Quando parliamo di “archeologia narrativa”, si è detto, parliamo di quel curioso fenomeno che vede nascere nello spettatore una sorta di necessità di ricostruzione a partire dai buchi esistenti tra un episodio e l’altro; difficilmente viene esplicitata la quantità di tempo che intercorre tra i vari episodi, e questo permette agli spettatori di non trovare troppo pesante l’attesa di una settimana per l’uscita del successivo. Sherlock, in questo senso, all’interno della singola stagione (composta da soli tre episodi), estremizza questa sensazione di tranquillità e appagamento dello spettatore: ogni episodio è di per sé auto-conclusivo e risolve il problema principale al proprio interno; la temporalità perduta dello iato è potenzialmente illimitata e questo non crea alcun problema nel pubblico; il sistema, però, si complica coi finali di stagione: proprio come accaduto nell’originale letterario dopo il racconto Il problema finale, alla fine di ogni “ultimo episodio” la temporalità si contrae vertiginosamente, tanto che lo spettatore resta sconcertato dal pensiero di dover attendere almeno un anno per la prosecuzione. Se l’elasticità interna della stagione è potenzialmente infinita, quella tra una stagione e l’altra è davvero minima, e annullata da potenti cliffhanger che terrebbero incollati allo schermo per almeno un ulteriore episodio.

Sherlock 2

Questa strategia va incontro al nutrito fandom in due direzioni: durante le stagioni, l’ampio e indefinito spazio vuoto permette la prolificazione di fan-fiction o di altri prodotti grassroots; mentre, tra una stagione e l’altra, la discorsività sociale che indaga le possibili conseguenze dei cliffhanger permette alla serie di restare viva fino alla stagione successiva.

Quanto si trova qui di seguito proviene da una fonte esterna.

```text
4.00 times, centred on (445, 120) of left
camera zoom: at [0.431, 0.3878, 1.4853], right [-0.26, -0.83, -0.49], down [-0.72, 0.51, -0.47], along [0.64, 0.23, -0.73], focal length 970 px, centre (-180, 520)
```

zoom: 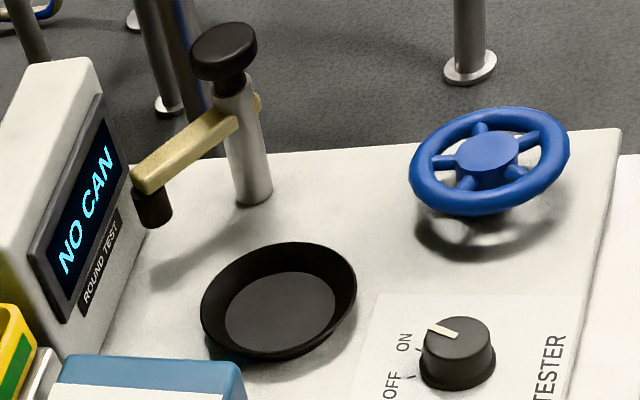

Addirittura, tra la terza e la quarta stagione, la BBC ha prodotto un episodio speciale che potremmo etichettare come “meta-archeologico”: oltre a posizionarsi in una temporalità doppiamente “altra” (l’episodio si svolge contemporaneamente nell’epoca Vittoriana e nella mente di Holmes), lo spunto narrativo proviene da uno di quei racconti mai narrati, ma solo citati, da Conan Doyle: il titolo – L’abominevole sposa – compare infatti tra le prime righe del racconto Il rituale dei Musgrave; Moffat e Gatiss hanno fatto un uso attivo degli spazi vuoti lasciati dallo stesso Conan Doyle, oltre che della materia narrativa effettivamente esistente.

In conclusione, Sherlock non solo si presenta come una serie quality dal formato episodico magistralmente orchestrato, ma ci presenta nuove prospettive di analisi della narrazione archeologica, tanto da mostrarci come questa possa addirittura mantenere e generare se stessa in un gioco di dilatazioni, contrazioni e infinite possibili direzioni diegetiche.

Sherlock 3


GLOSSARIO


Fandom: insieme di pratiche e discorsi sociali che hanno in oggetto i fan di prodotti mediali normalmente cult o di successo;

Cliffhanger: evento inaspettato posto normalmente in coda a un episodio o a un racconto in modo da tenere alta la tensione e l’attesa nello spettatore;

Fan-fiction: pratica del fandom che consiste nel realizzare racconti non canonici ambientati all’interno di un universo narrativo;

Grassroots: nella definizione di Hanry Jankins, le pratiche grassroots sono quelle generate “dal basso”, cioè normalmente dai fan e non dalle produzioni ufficiali.